The result was moderately successful. Since I was seated off to the side and close to the stage, I had to contend with the problem of being too close to a few of the individual voices in the left-hand chorus. Nevertheless, for the most part I could appreciate the overall sense of balance without difficulty. The only real problem was Davies itself, since this music had clearly been conceived for a space with far livelier acoustics than those of a concert hall. (The very idea of a concert hall had not yet emerged in Gabrieli's time.) As I said, Gabrieli treated San Marco as an instrument unto itself, which meant that he composed for the sustained resonances and echoes that "came with the territory," so to speak. Large blocks of sound took priority over the intricacies of counterpoint; and details became secondary, if not tertiary. Thus, while Bohlin did well in honoring Gabrieli's sense of the spatial, his sense of architectural setting was, of necessity, abandoned. Thus, while "In ecclesiis" may have been conceived to set a context for prayer in a very specific religious space, the secular setting for this performance probably ended up missing the point behind its composition.

Nevertheless, the idea of details absorbed into large masses of sound clearly had an impact on the way in which György Ligeti set four excerpts from the text for the requiem mass between 1963 and 1965. This composition was intended for concert halls; and it is hard to imagine it ever having been performed in a Catholic church for a variety of reasons (including Ligeti's Judaism). Thus, in place of the acoustics afforded by a large cathedral, Ligeti drew upon the resources of a very large orchestra, two mixed choruses, and soprano and mezzo-soprano soloists. In spite of such density of resources, however, detail is far from secondary; and Ligeti even had the chutzpah to include a harpsichord, then setting it in such a way that it could hold its own.

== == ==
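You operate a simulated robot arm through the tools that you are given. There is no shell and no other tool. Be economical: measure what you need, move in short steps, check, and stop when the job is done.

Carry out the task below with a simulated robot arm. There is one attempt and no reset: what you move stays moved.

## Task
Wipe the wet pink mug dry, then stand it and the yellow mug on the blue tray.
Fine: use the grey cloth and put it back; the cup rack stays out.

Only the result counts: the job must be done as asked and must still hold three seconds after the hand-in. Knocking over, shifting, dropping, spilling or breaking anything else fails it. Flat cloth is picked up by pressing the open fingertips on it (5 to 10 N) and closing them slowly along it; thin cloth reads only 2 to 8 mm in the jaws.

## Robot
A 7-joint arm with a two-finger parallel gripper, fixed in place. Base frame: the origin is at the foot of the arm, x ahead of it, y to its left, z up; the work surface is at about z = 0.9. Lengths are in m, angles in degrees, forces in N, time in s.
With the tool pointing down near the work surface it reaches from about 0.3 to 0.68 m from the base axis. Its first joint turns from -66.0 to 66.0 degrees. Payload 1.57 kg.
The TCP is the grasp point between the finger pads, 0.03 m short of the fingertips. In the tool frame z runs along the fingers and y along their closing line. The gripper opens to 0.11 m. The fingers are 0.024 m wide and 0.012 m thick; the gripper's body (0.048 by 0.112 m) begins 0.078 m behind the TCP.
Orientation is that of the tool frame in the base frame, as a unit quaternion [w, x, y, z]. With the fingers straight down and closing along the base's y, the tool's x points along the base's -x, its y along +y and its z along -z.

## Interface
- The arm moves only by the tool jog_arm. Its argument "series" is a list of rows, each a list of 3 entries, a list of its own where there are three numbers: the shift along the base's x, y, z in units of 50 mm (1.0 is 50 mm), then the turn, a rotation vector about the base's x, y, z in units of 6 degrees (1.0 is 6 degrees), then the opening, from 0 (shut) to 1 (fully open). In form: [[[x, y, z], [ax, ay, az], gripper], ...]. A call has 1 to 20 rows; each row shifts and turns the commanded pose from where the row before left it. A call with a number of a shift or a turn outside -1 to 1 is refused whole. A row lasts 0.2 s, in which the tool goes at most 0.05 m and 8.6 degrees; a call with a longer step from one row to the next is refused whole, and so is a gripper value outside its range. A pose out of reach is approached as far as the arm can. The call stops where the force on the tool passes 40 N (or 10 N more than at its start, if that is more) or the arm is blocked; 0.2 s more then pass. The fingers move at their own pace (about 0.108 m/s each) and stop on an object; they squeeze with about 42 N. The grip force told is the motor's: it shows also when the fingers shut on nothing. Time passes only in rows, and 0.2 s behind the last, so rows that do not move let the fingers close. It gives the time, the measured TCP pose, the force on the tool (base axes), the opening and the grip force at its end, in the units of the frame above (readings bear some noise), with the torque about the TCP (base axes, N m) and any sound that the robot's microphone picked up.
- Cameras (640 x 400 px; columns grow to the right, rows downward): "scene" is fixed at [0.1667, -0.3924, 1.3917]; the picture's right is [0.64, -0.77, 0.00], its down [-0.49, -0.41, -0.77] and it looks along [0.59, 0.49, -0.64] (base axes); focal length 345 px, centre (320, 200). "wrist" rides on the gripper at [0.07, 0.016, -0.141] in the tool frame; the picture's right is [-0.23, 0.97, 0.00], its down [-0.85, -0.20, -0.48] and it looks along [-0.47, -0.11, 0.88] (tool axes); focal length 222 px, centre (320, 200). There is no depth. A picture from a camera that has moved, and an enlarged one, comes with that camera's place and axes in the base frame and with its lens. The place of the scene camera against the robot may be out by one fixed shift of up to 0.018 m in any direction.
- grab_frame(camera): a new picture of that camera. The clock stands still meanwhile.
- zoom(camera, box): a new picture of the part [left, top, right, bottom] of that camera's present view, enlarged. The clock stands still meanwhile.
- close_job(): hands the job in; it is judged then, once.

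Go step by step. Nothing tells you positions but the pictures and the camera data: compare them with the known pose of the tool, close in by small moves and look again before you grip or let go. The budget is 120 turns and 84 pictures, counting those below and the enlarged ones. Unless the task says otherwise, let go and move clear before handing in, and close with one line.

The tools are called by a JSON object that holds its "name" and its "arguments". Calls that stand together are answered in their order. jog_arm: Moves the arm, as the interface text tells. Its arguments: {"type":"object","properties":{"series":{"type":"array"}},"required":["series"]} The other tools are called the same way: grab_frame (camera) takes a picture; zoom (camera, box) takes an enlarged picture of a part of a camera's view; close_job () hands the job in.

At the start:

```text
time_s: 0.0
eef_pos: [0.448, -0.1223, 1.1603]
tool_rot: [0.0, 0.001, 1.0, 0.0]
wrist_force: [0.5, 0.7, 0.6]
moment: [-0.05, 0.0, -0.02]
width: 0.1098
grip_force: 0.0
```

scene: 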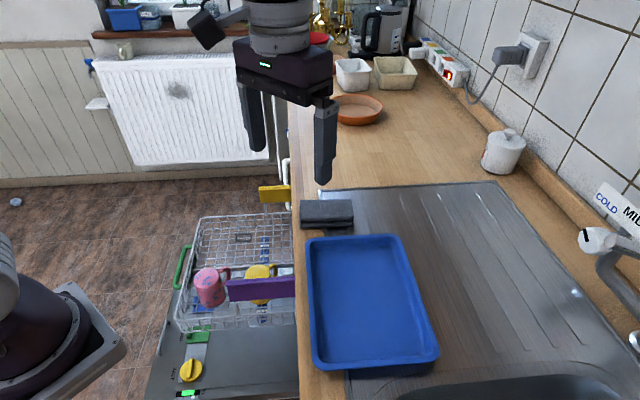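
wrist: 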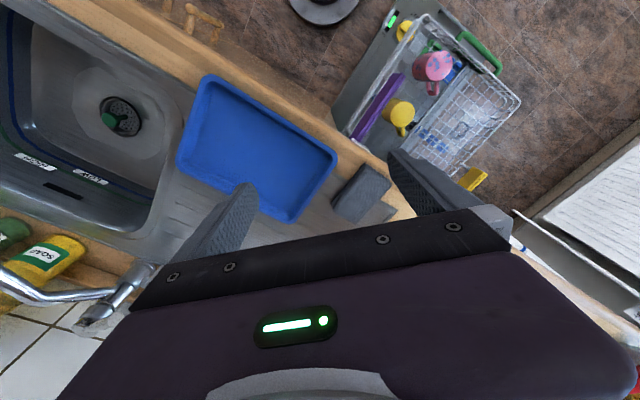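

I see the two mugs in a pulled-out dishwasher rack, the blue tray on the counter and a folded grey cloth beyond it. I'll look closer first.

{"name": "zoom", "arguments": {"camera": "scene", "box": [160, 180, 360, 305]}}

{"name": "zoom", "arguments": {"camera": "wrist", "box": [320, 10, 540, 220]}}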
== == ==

Ligeti's composition was focused on the "Dies irae" sequence, whose dramatic depiction of the Last Judgment has inspired no end of orchestral excesses (not all of which involved setting the text). In the program book Thomas May quoted Ligeti as saying of this movement that "its wild and dramatic passages … allude to pictorial representations of the Last Judgment, particularly to Memling's altar-piece in Danzig, but also to the apocalyptic paintings of Pieter Brueghel the Elder and Hieronymus Bosch, as well as Dürer's copperplate engravings." My own thoughts drifted further south to Michelangelo's fresco on the altar wall of the Sistine Chapel. Michelangelo's work is all the more frightening for the ways in which he captured expressions of raw human emotion when confronted with the prospect of eternal damnation; and, for all of his involvement with abstraction in the middle of the twentieth century (including "Aventures," which was sort of a "rehearsal studio" for his requiem setting), Ligeti's composition is intensely humane, even in the face of what May called "an outlandishly Rabelaisian sense of humor." Thus, while that humor may be consistent with Bosch's bizarre images, this is as much a setting for conversation-with-self over "last things" as Gabrieli's music was a setting for prayer in San Marco.

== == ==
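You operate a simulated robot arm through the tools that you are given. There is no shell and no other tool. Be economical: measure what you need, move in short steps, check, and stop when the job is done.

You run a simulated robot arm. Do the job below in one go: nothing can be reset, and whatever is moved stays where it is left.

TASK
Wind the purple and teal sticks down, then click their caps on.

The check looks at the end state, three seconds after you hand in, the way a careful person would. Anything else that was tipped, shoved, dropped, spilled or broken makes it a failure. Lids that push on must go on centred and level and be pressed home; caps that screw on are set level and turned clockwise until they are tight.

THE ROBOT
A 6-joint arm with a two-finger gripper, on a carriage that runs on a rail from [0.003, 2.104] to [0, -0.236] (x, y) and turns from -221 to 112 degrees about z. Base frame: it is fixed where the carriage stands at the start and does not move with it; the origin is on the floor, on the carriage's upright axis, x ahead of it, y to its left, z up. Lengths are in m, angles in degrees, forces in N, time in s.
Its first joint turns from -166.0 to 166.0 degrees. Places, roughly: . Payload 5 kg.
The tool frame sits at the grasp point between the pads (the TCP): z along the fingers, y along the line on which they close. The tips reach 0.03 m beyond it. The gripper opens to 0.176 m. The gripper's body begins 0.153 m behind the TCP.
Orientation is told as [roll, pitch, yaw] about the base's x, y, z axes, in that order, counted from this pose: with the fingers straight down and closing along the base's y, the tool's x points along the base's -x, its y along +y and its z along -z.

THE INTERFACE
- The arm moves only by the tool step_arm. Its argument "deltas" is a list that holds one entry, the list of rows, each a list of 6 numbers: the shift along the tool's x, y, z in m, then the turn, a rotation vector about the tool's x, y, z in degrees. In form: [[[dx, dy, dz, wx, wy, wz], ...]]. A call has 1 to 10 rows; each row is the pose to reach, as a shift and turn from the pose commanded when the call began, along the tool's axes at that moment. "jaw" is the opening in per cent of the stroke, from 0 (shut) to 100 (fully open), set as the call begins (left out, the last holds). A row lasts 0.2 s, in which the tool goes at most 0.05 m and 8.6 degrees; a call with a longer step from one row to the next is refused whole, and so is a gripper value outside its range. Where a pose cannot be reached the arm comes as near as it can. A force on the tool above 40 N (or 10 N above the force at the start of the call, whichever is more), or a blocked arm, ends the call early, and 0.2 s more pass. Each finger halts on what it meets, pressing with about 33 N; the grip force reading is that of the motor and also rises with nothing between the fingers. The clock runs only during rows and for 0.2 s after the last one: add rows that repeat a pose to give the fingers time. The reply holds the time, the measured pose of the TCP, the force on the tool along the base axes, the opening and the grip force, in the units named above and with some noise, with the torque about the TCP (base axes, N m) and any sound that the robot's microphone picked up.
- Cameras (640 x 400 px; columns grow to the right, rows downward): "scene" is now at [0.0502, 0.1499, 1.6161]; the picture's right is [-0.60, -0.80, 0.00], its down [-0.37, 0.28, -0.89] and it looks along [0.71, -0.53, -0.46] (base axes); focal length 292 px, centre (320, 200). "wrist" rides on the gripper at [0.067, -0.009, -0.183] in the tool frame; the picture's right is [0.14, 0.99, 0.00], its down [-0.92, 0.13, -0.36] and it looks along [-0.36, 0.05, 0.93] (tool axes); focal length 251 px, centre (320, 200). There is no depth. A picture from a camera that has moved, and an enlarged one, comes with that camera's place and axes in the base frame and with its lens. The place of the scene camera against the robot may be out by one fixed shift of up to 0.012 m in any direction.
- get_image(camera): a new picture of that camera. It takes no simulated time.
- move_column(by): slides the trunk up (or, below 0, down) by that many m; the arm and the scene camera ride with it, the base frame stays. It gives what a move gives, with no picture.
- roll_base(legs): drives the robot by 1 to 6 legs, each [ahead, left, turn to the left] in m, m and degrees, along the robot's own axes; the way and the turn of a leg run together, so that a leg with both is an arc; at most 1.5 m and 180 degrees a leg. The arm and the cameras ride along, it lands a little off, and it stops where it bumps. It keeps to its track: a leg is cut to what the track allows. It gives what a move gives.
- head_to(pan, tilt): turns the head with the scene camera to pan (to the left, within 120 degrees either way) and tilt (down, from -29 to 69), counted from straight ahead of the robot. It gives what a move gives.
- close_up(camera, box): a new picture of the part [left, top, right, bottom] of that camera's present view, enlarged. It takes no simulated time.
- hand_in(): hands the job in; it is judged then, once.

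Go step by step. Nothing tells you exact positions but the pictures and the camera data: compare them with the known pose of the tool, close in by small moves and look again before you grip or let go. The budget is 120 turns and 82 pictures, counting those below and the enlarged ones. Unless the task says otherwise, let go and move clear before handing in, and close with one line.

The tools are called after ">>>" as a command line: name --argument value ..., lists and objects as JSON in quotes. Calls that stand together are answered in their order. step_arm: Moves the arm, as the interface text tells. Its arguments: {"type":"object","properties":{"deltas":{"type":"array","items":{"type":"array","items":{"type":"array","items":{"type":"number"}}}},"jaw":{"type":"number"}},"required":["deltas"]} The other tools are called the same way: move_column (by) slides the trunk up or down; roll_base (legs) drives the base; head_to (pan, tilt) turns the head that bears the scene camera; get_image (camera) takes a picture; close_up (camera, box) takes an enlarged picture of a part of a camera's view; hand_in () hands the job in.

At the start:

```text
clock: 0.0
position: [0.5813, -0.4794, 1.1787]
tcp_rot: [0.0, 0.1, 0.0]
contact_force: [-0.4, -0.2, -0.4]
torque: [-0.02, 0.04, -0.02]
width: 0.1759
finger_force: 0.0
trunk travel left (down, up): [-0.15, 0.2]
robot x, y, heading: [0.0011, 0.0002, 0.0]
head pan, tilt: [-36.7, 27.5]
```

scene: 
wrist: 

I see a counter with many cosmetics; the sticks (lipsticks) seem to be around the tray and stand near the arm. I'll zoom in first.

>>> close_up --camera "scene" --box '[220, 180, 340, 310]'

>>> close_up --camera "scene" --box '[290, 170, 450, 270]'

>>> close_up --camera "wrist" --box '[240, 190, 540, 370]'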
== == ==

Finally, the evening concluded with Franz Liszt's tribute to the unofficial poet laureate of the Church Militant, Torquato Tasso, whose Gerusalemme liberata was a massive attempt to escalate the First Crusade to an epic of Homeric proportions. Tasso spent much of his life in an asylum and was only honored for his work shortly before his death by Pope Clement VIII. Tasso's tragic life, rather than his epic, is the subject of "Tasso, Lamento e Trionfo," the second of Liszt's thirteen symphonic poems. Liszt was apparently inspired to undertake this composition after having heard a gondolier's song while in Venice. The connection is unclear, since the primary setting for the period of Tasso's life that he chose to depict was Ferrara; but Liszt always had a way of reinterpreting things in ways that would best suit his needs (itself another take on conversation-with-self, the "self" in this case being "the rationalizer"). Conductor Michael Tilson Thomas introduced the work to the audience by casting it in the same extravagant mold as that of Freddie Mercury's "Bohemian Rhapsody." I suspect that the setting for "Bohemian Rhapsody" in Wayne's World might have been more appropriate; and even better probably would have been We're Only in It for the Money, Frank Zappa's absurdist retaliation against the idea of escalating rock to epic proportions. Still, given Ligeti's own appreciation of the absurd, he probably would have appreciated being coupled with his Hungarian forebear Liszt in this manner.

He probably would also have appreciated sharing with Liszt the role of "bookends" on either side of a performance of Maurice Ravel's G major piano concerto. I recently read (and lost track of) a report of a concert in England that coupled Ravel's two piano concertos with George Gershwin's (one being the "Rhapsody in Blue"). The parallels are interesting: Gershwin completed the "Rhapsody" in 1924, followed by a full three-movement concerto in 1925. Similarly, Ravel began with his single-movement left-hand concerto in 1930, followed by the G major in 1931. Last night's performance with soloist Martha Argerich demonstrated just how keen a listener Ravel was when it came to Gershwin's music. Ravel's concerto is, on the one hand, an homage to Gershwin's jazzy rhetoric while, at the same time, a demonstration of his own command of the orchestral palette (which Gershwin never really had). The extent to which this concerto is sustained by its foundation in sonority probably provided the best justification for it sharing the program with sonorous composers such as Gabrieli and Ligeti. If Liszt had any presence in this concerto, it was through his piano virtuosity; but the piano was just about the only instrument that was silent in "Tasso!"